“The Museum is delighted to showcase these important works from the Hispanic Society Museum & Library to our audiences in Houston,” said Gary Tinterow, director, the Margaret Alkek Williams Chair, the Museum of Fine Arts, Houston. “We are grateful to our partners at the Society for lending us this spectacular show.”
Exhibition Overview
The exhibition is organized into six sections: Antiquity in Spain, Medieval Spain, Golden Age Spain, Viceregal and 19th-Century Latin America, Enlightenment in Spain, and Modern Spain.
Antiquity in Spain
The Society’s antiquities collection, the largest outside of Spain, extensively illustrates the ancient history of the Iberian Peninsula. The exhibition begins with an impressive group of metalwork from the Celtiberian culture (c. 150–72 BC), including silver bracelets, torques, and fibula. Beginning in the 3rd century BC, the Romans made their way into Spain, eventually controlling the entire Iberian Peninsula for 500 years, until the 5th century AD The Society holds a large collection of Roman works including marble sculptures, small bronze sculptures and implements, mosaics, silver, ceramics, and glass.
Medieval Spain
As the Roman Empire declined, Sueves, Vandals, and Visigoths occupied the Iberian Peninsula, with the Visigoths ultimately dominating and establishing their capital in Toledo in the 5th century. Under the rule of the Christianized Visigoths, art in the form of metalwork, mostly jewelry and buckles, and stone reliefs, provides a glimpse into the culture of this originally Germanic people, who kept themselves largely separate from their Iberian subjects. Some two centuries later the Visigoths were themselves displaced by Muslims who moved from North Africa. The ascendancy of Islam is documented through remarkable sculpture, ivories, ceramics, textiles, and metalwork.
Golden Age Spain
The largest section of the exhibition is devoted to the Spanish Golden Age, a period of approximately 150 years from the mid-16th to the late-17th century that witnessed the expansion of Spain’s empire to the New World and the flourishing of Spanish art under the patronage of the Spanish Habsburg dynasty and the Spanish Empire.

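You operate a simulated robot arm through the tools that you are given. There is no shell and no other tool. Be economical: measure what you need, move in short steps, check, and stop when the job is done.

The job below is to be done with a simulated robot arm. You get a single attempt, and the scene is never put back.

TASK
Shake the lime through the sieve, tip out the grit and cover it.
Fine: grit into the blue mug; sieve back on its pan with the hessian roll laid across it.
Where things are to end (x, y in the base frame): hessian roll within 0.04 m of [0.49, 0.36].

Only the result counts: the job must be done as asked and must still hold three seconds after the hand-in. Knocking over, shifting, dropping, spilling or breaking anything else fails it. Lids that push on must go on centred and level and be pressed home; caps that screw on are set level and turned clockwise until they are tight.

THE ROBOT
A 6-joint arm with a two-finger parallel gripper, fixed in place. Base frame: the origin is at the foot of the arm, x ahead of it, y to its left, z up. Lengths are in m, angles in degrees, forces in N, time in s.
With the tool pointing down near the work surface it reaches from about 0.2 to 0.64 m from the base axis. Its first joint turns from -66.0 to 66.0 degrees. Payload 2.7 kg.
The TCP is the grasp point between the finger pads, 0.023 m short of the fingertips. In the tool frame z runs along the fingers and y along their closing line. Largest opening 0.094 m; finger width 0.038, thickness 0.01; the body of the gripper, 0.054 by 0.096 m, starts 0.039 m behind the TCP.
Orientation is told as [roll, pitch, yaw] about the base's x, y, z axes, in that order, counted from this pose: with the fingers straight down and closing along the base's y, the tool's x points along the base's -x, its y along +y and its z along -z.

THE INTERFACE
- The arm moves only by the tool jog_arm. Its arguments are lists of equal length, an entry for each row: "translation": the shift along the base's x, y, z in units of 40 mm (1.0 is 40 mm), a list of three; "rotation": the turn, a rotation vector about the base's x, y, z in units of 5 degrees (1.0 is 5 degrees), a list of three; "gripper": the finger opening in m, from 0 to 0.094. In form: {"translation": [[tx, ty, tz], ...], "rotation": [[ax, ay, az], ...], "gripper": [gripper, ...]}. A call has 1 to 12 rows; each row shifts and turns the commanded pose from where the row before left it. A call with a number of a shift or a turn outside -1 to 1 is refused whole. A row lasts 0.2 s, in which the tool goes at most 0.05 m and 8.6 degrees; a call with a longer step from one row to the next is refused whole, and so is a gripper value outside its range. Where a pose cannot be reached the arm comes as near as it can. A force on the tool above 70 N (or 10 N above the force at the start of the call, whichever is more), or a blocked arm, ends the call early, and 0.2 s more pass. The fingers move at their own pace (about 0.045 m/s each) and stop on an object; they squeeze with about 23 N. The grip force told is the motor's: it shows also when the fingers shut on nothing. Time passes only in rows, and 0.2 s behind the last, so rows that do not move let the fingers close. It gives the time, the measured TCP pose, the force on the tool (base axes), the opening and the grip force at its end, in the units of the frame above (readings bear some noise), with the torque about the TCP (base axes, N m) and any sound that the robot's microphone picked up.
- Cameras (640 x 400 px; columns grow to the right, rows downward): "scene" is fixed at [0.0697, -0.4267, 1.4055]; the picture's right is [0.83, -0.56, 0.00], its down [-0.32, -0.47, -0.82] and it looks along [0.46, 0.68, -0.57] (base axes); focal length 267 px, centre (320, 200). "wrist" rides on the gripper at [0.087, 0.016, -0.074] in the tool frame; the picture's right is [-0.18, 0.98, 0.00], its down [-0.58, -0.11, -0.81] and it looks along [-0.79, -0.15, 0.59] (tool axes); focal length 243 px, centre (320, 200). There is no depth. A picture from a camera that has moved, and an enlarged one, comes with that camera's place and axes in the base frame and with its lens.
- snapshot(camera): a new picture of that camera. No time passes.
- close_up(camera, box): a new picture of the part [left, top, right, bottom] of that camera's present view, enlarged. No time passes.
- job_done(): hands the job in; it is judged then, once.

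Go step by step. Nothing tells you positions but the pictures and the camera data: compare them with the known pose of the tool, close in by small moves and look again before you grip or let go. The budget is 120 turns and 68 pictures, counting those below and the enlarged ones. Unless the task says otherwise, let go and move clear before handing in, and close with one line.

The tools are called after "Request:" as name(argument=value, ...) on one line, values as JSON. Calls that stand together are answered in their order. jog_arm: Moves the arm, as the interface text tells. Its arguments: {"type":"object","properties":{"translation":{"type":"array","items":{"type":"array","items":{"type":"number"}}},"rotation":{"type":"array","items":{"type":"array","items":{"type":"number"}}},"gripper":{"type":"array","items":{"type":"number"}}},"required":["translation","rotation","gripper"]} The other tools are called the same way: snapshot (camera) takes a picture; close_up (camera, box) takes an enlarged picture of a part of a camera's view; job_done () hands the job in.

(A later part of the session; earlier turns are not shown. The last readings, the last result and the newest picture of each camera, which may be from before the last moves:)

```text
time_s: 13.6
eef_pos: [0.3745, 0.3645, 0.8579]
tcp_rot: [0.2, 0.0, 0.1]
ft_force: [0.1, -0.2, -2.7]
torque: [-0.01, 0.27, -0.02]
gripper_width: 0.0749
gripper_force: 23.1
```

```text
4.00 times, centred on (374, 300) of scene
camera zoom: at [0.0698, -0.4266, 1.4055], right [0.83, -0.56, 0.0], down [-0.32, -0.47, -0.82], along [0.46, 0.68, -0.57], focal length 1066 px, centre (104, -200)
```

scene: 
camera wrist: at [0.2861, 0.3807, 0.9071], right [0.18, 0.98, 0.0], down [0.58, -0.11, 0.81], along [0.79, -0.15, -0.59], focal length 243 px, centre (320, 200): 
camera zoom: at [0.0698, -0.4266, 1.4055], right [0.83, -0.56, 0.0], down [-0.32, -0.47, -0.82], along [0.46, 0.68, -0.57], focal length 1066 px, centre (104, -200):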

It was during this period that such masters as Diego Velázquez, Francisco de Zurbarán, Bartolomé Esteban Murillo, and Jusepe de Ribera painted their celebrated works—many of which are seen in this exhibition—including Velázquez’s late masterpiece Camillo Astalli, Known as Cardinal Pamphili, c. 1650–51. Artists from beyond the Iberian Peninsula were also commissioned, among them the Italian-trained Greek painter Domenikos Theotokopoulos, called El Greco. His Holy Family, c. 1585, evokes the deep spirituality of the artist’s religious imagery at a time of reform and renewal in the Catholic Church.